A new 16-core microprocessor is in the market – we’re not joking. Intel has launched the latest and fastest microserver-based CPU, and the technology that made this possible is the use of 14-nm FinFETs that constitutes Intel’s “Broadwell”. The new processor is an addition to Intel’s Xeon D series of CPUs and is numbered as the Xeon-D 1571. The 14 nm process that it incorporates allows the 16-core chip to operate at a clocking speed of 1.3 GHz, with 24 MB of L3 Cache, and a low TDP of just 45 Watts. Interestingly, although the cores of the processor have doubled from 8 to 16 in the last two releases from the company, the sheer majesty of the Broadwell architecture has ensured that the TDP remains the same.

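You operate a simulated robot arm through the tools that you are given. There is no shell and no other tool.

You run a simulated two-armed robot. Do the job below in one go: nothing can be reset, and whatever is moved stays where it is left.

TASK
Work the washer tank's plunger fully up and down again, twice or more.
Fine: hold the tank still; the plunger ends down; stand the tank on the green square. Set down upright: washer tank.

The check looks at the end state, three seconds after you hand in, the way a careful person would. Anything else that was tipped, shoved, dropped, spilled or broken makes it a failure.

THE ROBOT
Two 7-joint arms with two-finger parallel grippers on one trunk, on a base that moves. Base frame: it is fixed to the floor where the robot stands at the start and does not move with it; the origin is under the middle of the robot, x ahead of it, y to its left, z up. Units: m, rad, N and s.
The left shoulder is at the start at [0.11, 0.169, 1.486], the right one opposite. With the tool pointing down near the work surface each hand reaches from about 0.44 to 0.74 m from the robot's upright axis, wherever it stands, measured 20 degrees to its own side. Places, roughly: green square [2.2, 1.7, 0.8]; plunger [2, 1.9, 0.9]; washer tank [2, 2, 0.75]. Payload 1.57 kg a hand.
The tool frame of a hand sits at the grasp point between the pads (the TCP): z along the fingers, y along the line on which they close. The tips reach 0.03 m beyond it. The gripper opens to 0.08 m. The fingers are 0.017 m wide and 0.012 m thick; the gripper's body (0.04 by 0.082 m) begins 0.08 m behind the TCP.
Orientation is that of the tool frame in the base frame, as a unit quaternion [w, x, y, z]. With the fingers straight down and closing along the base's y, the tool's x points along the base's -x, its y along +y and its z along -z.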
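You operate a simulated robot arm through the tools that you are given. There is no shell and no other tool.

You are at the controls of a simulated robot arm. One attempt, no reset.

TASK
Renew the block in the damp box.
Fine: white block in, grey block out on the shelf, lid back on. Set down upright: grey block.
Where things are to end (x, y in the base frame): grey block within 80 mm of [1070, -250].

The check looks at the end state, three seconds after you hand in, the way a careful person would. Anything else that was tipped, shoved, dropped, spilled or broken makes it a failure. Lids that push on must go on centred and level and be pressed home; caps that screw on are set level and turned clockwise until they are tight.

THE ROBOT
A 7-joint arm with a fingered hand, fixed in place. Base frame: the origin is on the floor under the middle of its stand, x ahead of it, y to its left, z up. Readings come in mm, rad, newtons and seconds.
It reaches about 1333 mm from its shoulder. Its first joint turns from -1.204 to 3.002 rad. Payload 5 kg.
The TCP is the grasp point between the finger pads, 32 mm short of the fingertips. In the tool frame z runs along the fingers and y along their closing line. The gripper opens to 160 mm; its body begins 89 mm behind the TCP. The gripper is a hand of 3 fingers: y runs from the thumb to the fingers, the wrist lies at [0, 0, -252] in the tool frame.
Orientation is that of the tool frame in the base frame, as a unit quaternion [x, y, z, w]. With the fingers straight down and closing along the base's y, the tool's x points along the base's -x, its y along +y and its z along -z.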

WCCftech mentions that Intel also plans to launch a sibling to 1571, to be known as 1587. This is supposed to be faster and it comes with higher clocking speeds and a resultant higher TDP of 65 Watts. Quite naturally, the processors are to be priced in the high-end zone at $1222 for the 1571 and higher for 1587. The architecture maintained by the processors is essentially the same as used in other high-end Xeon D CPU – supporting VT-X/VT-D, the TXT, VTX-2 and TSX Package, as well as RAS. The processors follow System on Chip logic, which does a better job and is more efficient than the typical two-chip solutions we have seen earlier.
Other features that are involved with the processors involve DDR3 RAM that has a moderate bandwidth of 2133 MHz, a DDR3L RAM that has a bandwidth of 1600 MHz. Up to two DIMMs can be used with the system with a capacity of 64 GB (SODIMM) or 128 GB (RDIMM) for both Non-ECC and ECC types. Input/Output ports that are included include an Ethernet port supporting up to 10 Gbps speeds, USB 3.0 and 4.0 speeds and six HDD ports of SATA3.